07 Junho 2018
“Movimento das praças” ou “novos novos movimentos sociais”. Seja qual for o nome que se lhe dê, algo de novo aconteceu nesta década, um novo ciclo de protestos herdeiro do Maio de 68, mas distinto dele. Sistemas partidários foram estilhaçados, novas soluções governativas encontradas. “O Manifestante” veio para ficar?
A reportagem é de Sofia Lorena, publicada por Público, 13-05-2018.
Maio de 1968, Paris: “Sejam realistas, exijam o impossível.” Março de 2011, Lisboa: “Inevitável é a tua tia.” O Maio de 68 morreu ou está mais presente do que nunca como referência? Nunca teve a importância que muitos lhe atribuíram? Hoje, revoltamo-nos mais ou menos? Há 50 anos exigíamos direitos cívicos e agora só nos manifestamos por questões materiais? O que nos revolta faz-nos sair à rua ou grande parte do ativismo social acontece online?
As respostas não são consensuais. Se ainda há muitos que na academia se dedicam aos “longos anos 60” e ao ciclo de protestos que começou na década anterior e só terminou na seguinte, do México ao Paquistão, também já há quem publique investigações sobre a década em que vivemos e a vaga de movimentos sociais e ativismo a que assistimos. Movimentos que começaram por responder a uma crise da banca e da dívida e acabaram a pôr em causa a democracia representativa, o capitalismo ultraliberal e a forma como nos organizamos em comunidade, comunicamos, nos movimentamos ou comemos.
Era de novo Primavera e 40 anos depois de 68 voltou a ser exigido o impossível. Da Avenida Habib Bourguiba de Tunes às Portas do Sol de Madrid, da Tahrir do Cairo ao Occupy Wall Street, passando pela Avenida da Liberdade e pelo Rossio. Em 2008, falia o banco de investimentos Lehman Brothers. As consequências que muitos recusaram antecipar não demoraram. Bolhas imobiliárias resultaram em casas abandonadas, hipotecas por pagar; um sistema de bolsa com demasiada imaginação e ganância e instituições financeiras foram resgatados com o dinheiro que os governos passaram a dizer não dispor para manter as garantias de um Estado social.
Revoltas contra ditaduras desencadeadas pela mistura explosiva de desfavorecidos desesperados e classe média politizada e mantida à margem das decisões políticas. Tudo ajudado pela rapidez com que as redes sociais permitem comunicar, mobilizar e difundir imagens de repressão ou protesto.
Uma e outra vez a mesma descrição: “Saí à rua a medo, primeiro não vi quase ninguém, pensei que era um fracasso, depois começaram a aparecer pessoas vindas de todos os lados…”

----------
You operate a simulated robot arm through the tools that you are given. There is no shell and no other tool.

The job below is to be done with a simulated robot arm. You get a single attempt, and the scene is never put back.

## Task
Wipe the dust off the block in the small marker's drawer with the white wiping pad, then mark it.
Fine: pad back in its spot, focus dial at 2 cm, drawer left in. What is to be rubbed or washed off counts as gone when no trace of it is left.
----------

A frase é de Lina ben Mhenni, ativista tunisina, mas podia ser do português João Labrincha ou de um dos primeiros espanhóis a acampar no centro de Madrid. É quase igual à que ouvimos em conversa com Alaa al-Aswany, um dos grandes cronistas da revolta egípcia, roubada uma e outra vez pelos militares. Aswany falava do dia em que um milhão fez transbordar a Praça Tahrir do Cairo. Labrincha tem na cabeça o 12 de Março de 2011, data da primeira de várias manifestações, as maiores em Portugal desde o 1º de Maio de 1974.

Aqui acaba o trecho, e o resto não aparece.